>>>>>
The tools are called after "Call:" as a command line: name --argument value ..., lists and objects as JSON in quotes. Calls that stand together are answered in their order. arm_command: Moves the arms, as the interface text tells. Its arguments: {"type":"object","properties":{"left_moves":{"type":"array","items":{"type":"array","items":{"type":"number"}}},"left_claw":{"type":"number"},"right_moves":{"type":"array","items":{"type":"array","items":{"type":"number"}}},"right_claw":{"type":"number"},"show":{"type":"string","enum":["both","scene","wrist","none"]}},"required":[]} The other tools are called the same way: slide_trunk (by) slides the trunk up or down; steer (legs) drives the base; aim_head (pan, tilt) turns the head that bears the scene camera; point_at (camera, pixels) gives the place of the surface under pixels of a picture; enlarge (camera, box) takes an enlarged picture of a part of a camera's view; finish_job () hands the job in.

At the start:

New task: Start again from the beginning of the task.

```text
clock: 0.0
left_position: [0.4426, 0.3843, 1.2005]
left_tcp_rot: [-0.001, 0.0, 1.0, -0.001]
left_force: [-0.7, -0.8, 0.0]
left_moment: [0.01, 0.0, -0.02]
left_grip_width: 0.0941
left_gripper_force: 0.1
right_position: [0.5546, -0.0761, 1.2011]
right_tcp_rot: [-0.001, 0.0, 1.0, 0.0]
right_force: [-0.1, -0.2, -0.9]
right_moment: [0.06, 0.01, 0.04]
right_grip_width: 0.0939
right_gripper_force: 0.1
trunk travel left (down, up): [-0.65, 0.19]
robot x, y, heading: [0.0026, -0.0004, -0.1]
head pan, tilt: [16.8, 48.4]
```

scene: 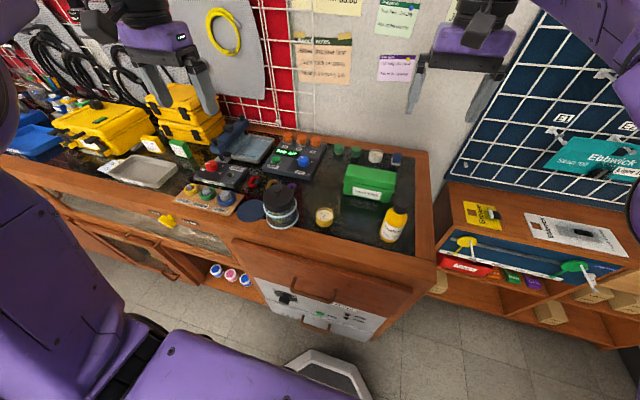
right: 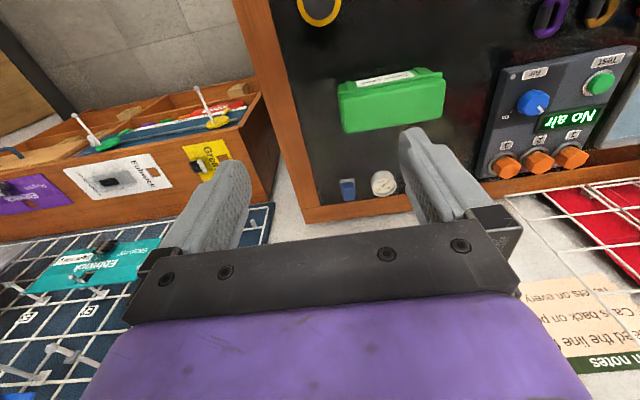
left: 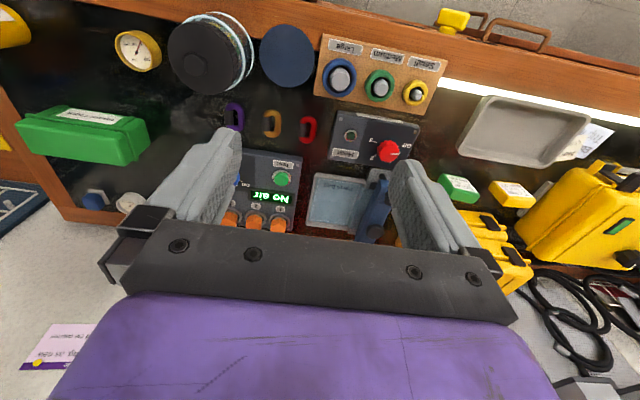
<<<<<
◆ What to do
Count every line bearing the word "down"; report the total only.

◆ Answer to the task
2